*Work to complete*.
Your task is to quote the listing below exactly, beginning with its first line and ending on the line bearing "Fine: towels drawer".

┄┄┄┄┄┄┄┄┄┄┄┄┄┄┄┄┄┄┄┄

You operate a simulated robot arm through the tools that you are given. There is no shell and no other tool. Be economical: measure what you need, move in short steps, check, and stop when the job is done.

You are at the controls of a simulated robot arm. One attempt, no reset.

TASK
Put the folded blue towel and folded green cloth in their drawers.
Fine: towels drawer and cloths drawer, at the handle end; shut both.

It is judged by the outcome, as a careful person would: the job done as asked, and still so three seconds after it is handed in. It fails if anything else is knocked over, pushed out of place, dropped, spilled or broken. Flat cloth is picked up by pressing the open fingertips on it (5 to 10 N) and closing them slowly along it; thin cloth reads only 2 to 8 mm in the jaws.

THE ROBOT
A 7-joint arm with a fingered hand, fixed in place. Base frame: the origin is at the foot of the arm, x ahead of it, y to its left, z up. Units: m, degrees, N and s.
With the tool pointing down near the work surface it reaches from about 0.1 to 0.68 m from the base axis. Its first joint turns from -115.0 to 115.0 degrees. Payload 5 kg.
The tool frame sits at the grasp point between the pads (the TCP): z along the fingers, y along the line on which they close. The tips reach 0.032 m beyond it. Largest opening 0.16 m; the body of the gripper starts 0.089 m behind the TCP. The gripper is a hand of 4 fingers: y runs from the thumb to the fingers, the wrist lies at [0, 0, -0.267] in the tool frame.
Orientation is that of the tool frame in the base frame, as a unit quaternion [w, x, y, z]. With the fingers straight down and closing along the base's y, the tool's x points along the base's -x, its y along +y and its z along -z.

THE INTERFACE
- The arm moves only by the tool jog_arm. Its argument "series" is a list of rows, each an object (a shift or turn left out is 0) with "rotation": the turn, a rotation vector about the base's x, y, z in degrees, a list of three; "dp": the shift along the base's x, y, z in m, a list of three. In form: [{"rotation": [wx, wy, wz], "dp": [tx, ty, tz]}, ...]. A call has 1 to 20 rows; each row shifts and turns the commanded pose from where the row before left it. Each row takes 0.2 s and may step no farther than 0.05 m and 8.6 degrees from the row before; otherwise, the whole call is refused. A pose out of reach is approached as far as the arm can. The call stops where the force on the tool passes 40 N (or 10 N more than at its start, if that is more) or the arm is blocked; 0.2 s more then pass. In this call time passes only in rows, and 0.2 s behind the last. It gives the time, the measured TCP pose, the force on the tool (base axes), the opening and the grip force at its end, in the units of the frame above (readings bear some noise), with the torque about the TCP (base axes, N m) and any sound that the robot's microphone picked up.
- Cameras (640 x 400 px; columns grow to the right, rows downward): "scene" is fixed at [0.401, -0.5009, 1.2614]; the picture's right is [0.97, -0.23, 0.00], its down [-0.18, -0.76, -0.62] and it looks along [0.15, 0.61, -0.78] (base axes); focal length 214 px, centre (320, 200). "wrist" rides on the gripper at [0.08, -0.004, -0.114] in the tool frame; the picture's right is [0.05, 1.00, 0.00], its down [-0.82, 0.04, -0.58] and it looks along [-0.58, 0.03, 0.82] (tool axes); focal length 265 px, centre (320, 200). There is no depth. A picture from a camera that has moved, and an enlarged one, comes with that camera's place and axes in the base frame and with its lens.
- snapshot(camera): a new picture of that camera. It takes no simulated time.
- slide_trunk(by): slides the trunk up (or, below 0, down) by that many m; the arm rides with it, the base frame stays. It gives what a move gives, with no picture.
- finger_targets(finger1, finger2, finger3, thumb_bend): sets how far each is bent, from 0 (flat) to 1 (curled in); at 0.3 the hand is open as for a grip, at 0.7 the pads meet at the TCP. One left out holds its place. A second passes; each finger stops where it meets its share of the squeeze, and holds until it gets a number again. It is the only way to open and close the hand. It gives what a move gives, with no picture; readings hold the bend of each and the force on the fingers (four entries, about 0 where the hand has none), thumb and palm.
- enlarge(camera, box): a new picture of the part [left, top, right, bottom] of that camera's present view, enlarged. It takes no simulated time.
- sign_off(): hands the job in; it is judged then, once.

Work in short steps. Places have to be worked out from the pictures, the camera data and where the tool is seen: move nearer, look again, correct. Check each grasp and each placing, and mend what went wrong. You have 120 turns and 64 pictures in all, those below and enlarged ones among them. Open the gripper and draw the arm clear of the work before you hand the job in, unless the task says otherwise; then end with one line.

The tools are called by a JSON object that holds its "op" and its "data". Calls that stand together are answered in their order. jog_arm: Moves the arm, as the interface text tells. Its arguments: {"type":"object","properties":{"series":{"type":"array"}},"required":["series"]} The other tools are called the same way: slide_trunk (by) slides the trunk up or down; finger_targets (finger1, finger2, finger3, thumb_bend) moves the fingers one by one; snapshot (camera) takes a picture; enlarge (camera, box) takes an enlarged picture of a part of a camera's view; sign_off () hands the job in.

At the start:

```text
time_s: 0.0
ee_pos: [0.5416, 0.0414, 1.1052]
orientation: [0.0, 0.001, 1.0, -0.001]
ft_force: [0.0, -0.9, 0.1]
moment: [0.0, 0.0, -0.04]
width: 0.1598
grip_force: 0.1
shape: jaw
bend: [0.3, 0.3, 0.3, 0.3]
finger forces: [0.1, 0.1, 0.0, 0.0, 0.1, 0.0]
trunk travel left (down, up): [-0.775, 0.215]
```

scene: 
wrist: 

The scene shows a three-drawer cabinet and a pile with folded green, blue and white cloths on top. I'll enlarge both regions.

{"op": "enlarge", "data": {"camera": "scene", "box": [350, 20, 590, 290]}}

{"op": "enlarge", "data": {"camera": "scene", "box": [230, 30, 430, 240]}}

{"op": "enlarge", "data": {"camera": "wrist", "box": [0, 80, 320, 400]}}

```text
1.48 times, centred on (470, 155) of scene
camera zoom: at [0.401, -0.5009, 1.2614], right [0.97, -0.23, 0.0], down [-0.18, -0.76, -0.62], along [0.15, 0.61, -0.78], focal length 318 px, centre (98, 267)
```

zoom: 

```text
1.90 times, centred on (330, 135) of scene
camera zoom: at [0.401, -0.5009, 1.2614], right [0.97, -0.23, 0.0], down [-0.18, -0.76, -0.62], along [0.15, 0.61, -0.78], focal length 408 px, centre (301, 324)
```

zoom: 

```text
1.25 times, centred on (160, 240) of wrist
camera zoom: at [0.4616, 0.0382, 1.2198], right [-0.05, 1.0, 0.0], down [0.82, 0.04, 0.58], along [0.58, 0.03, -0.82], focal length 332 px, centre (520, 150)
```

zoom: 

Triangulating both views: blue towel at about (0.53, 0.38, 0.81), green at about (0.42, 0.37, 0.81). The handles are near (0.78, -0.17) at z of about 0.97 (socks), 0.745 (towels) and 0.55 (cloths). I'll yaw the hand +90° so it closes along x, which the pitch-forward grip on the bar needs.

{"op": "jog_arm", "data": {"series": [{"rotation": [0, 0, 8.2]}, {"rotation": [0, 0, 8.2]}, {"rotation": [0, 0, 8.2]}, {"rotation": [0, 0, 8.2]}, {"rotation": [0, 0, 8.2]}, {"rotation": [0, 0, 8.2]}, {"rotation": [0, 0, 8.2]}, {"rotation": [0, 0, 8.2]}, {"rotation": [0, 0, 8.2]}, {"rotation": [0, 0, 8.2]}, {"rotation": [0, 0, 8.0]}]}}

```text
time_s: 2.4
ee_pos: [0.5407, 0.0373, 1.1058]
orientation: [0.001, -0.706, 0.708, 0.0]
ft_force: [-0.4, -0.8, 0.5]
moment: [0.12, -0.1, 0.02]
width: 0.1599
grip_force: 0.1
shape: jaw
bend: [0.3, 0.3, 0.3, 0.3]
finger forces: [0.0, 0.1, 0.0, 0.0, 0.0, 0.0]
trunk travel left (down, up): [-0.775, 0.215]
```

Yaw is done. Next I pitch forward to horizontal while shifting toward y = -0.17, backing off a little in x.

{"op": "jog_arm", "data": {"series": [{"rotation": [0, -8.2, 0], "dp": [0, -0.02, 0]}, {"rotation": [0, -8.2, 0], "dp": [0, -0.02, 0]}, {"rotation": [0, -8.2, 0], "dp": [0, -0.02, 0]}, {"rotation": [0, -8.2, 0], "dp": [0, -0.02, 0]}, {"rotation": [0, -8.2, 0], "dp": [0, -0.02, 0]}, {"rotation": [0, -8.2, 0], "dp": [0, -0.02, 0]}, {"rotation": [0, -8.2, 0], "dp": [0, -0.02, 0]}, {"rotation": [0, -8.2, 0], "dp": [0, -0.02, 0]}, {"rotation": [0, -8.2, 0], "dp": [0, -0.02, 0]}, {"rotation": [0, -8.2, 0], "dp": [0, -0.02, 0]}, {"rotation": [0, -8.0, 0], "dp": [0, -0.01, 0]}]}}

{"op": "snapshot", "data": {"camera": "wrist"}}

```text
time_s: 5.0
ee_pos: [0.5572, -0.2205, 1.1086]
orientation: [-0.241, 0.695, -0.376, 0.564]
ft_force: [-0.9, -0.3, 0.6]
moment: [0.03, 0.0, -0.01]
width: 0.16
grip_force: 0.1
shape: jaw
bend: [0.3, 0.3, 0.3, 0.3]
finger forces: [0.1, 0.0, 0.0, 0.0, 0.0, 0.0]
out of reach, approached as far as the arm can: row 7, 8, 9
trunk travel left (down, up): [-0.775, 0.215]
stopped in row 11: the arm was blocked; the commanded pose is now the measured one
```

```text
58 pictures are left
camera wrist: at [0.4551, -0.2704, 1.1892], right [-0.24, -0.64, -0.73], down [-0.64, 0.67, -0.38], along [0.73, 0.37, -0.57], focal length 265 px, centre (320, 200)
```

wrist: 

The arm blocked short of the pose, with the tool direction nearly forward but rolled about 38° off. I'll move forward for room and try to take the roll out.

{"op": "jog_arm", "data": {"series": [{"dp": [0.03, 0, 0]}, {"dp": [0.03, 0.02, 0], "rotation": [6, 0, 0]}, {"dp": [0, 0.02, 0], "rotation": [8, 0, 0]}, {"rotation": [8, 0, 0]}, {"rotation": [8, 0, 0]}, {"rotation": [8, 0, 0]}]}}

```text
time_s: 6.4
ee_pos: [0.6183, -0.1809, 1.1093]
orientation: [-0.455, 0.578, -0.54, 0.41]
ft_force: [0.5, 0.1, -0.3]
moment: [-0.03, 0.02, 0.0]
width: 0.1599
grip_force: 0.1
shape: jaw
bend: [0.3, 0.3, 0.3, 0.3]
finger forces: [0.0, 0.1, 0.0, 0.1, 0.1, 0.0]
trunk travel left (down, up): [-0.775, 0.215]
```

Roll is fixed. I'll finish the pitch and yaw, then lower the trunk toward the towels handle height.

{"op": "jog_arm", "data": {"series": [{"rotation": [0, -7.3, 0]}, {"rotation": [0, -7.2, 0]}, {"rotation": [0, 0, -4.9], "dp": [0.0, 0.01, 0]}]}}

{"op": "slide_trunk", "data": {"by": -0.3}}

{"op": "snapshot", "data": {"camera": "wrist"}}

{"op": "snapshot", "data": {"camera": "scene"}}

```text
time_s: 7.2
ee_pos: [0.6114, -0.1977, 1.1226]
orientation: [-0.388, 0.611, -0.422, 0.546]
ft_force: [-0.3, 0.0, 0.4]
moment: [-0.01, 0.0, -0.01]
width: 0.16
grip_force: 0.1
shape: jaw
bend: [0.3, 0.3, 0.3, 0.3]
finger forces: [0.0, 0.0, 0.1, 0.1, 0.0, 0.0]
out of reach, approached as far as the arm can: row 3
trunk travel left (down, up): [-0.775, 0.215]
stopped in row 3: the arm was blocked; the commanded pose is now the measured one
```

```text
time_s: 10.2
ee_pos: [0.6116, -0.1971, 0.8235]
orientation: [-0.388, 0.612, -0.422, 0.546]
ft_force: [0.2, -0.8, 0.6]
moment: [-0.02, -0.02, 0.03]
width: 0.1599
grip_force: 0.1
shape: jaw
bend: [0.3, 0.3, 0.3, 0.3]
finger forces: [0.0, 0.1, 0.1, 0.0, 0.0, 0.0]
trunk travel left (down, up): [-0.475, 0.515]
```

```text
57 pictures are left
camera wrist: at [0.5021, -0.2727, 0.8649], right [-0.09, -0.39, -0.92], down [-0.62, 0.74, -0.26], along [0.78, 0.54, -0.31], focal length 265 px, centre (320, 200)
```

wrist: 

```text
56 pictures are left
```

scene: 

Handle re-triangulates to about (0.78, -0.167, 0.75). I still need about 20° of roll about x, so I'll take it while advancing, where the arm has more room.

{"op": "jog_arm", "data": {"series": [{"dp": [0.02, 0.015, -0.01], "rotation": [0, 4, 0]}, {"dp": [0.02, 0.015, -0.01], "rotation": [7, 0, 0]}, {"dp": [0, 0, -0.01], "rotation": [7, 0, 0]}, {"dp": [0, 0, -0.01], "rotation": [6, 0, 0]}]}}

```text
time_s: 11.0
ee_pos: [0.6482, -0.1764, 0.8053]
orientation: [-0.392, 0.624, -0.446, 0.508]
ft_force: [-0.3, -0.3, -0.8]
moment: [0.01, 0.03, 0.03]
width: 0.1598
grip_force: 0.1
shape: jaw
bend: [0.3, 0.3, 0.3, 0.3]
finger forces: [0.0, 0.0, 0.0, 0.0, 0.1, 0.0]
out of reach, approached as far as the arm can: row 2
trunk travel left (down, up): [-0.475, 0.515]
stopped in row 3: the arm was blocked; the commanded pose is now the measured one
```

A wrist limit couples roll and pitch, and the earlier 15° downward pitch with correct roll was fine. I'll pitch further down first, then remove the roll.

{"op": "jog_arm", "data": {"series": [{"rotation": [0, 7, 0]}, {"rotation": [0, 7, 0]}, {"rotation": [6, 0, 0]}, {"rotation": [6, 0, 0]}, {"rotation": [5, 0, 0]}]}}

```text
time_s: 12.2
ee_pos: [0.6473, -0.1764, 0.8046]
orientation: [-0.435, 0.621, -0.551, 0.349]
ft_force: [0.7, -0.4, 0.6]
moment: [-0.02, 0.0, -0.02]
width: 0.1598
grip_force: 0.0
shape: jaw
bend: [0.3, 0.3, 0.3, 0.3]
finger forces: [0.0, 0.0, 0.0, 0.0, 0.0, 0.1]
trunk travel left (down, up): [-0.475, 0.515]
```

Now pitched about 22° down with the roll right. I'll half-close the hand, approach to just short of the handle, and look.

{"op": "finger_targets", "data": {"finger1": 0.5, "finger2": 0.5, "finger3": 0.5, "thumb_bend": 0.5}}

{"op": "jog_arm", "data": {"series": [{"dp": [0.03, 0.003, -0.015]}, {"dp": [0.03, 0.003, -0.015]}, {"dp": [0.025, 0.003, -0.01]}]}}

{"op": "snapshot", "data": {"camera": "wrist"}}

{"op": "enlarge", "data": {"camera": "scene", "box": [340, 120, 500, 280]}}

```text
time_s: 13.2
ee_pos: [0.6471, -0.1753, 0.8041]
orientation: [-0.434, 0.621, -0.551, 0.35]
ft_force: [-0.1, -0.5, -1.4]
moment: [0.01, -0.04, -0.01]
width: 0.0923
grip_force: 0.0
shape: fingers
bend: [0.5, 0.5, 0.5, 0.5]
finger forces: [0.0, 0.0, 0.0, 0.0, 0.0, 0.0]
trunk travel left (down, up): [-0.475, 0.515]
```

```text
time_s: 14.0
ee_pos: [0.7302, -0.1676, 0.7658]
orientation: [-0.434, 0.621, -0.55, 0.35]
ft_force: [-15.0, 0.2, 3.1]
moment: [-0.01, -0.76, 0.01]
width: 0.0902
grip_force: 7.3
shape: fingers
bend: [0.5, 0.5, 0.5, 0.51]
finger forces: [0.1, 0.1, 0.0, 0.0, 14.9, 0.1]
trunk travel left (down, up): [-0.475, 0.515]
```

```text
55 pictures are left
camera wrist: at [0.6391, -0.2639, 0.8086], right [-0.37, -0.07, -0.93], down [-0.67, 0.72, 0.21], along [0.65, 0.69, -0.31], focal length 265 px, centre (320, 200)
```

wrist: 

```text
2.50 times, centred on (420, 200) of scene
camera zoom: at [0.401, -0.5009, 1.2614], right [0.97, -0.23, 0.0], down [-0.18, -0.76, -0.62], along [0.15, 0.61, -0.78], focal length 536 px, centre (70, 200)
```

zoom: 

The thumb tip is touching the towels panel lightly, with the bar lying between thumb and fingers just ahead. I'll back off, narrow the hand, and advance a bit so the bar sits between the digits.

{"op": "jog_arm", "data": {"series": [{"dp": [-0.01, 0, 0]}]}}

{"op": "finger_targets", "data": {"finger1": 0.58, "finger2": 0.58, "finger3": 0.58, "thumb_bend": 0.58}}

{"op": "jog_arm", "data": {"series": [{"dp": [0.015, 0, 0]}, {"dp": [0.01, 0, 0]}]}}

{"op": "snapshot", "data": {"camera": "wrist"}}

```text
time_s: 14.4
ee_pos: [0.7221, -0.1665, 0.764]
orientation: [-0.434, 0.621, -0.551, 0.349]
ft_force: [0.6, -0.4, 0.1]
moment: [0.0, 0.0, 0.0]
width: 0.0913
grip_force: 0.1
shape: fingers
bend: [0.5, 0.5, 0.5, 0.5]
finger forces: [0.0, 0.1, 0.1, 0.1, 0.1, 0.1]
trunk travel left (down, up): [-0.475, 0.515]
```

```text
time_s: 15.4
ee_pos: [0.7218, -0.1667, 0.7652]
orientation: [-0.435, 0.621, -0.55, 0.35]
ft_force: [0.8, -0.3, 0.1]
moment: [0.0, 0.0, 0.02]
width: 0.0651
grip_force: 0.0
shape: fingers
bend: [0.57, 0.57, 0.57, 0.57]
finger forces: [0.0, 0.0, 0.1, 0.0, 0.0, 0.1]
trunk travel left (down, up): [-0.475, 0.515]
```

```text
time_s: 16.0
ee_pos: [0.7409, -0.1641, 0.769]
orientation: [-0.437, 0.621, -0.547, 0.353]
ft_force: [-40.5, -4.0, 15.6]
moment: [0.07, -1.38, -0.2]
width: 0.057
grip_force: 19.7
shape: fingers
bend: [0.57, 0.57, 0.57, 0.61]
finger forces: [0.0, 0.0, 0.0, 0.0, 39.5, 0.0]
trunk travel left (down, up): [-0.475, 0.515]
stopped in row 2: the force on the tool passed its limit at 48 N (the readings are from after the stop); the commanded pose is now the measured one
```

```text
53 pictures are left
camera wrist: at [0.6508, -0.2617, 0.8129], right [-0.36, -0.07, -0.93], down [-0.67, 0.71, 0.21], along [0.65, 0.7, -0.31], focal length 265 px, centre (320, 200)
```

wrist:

┄┄┄┄┄┄┄┄┄┄┄┄┄┄┄┄┄┄┄┄

*Exercise response*.
You operate a simulated robot arm through the tools that you are given. There is no shell and no other tool. Be economical: measure what you need, move in short steps, check, and stop when the job is done.

You are at the controls of a simulated robot arm. One attempt, no reset.

TASK
Put the folded blue towel and folded green cloth in their drawers.
Fine: towels drawer and cloths drawer, at the handle end; shut both.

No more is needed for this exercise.